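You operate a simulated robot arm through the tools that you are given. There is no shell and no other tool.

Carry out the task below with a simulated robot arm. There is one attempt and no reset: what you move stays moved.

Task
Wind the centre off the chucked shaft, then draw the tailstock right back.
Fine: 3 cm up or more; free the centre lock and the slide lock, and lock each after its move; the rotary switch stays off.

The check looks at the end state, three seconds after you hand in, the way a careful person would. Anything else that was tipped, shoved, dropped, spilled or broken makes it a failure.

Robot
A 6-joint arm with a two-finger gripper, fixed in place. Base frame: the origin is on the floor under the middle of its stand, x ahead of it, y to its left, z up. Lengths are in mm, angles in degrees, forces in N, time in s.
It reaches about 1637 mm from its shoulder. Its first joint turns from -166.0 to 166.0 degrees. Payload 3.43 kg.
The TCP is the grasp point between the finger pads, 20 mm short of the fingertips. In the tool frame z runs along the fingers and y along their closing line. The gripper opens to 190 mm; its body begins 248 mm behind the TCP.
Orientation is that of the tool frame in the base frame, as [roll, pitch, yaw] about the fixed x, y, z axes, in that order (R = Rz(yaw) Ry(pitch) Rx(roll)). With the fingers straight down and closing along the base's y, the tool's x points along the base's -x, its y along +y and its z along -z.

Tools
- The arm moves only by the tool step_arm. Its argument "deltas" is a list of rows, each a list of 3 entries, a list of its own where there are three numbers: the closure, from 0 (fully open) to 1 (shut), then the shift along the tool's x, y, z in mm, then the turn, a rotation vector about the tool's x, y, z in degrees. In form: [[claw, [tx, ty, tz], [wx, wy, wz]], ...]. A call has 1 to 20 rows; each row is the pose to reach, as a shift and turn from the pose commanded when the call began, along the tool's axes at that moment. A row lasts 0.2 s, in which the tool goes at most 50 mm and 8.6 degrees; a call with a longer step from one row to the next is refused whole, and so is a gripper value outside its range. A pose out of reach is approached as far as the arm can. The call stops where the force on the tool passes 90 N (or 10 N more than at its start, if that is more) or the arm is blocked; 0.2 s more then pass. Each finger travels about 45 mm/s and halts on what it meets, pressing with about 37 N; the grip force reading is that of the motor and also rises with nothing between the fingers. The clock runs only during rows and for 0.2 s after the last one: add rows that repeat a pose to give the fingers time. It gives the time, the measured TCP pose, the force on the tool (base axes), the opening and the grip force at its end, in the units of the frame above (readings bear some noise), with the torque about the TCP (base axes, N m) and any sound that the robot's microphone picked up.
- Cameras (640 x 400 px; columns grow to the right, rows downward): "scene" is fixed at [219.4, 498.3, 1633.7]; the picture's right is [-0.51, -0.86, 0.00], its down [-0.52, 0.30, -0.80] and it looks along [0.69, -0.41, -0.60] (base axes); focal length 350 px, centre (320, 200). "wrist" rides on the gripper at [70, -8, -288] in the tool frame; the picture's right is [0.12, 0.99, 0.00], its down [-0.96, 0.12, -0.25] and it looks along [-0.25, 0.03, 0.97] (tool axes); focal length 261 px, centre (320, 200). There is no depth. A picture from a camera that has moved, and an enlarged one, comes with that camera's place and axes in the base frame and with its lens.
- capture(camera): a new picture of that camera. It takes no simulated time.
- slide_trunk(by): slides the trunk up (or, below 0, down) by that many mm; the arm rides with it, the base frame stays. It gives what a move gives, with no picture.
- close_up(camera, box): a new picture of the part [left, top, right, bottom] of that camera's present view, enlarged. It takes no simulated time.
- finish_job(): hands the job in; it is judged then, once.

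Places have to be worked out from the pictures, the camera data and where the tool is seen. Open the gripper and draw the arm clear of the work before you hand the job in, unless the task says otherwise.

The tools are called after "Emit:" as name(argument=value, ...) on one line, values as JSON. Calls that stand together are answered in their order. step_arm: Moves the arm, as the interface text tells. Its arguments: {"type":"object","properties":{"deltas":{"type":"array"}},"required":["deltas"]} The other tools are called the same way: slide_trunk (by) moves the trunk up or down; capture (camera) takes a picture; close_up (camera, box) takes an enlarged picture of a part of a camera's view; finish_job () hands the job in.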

(The task)
Of the lines in the listing above, how many hold the string "stand"? Reply with the number only.

(Written answer)
2